Wherever a line holds the string "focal", copy that line.
[Start Available data]
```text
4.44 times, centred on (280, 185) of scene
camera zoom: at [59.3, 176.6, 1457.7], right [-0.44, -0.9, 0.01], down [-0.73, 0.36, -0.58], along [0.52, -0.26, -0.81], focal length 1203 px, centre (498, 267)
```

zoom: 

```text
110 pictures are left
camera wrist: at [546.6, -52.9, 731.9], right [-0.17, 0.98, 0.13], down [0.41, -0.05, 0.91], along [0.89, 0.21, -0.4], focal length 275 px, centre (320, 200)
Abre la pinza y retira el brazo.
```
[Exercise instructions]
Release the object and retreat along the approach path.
[End Available data]
[Output for this exercise]
camera zoom: at [59.3, 176.6, 1457.7], right [-0.44, -0.9, 0.01], down [-0.73, 0.36, -0.58], along [0.52, -0.26, -0.81], focal length 1203 px, centre (498, 267)
camera wrist: at [546.6, -52.9, 731.9], right [-0.17, 0.98, 0.13], down [0.41, -0.05, 0.91], along [0.89, 0.21, -0.4], focal length 275 px, centre (320, 200)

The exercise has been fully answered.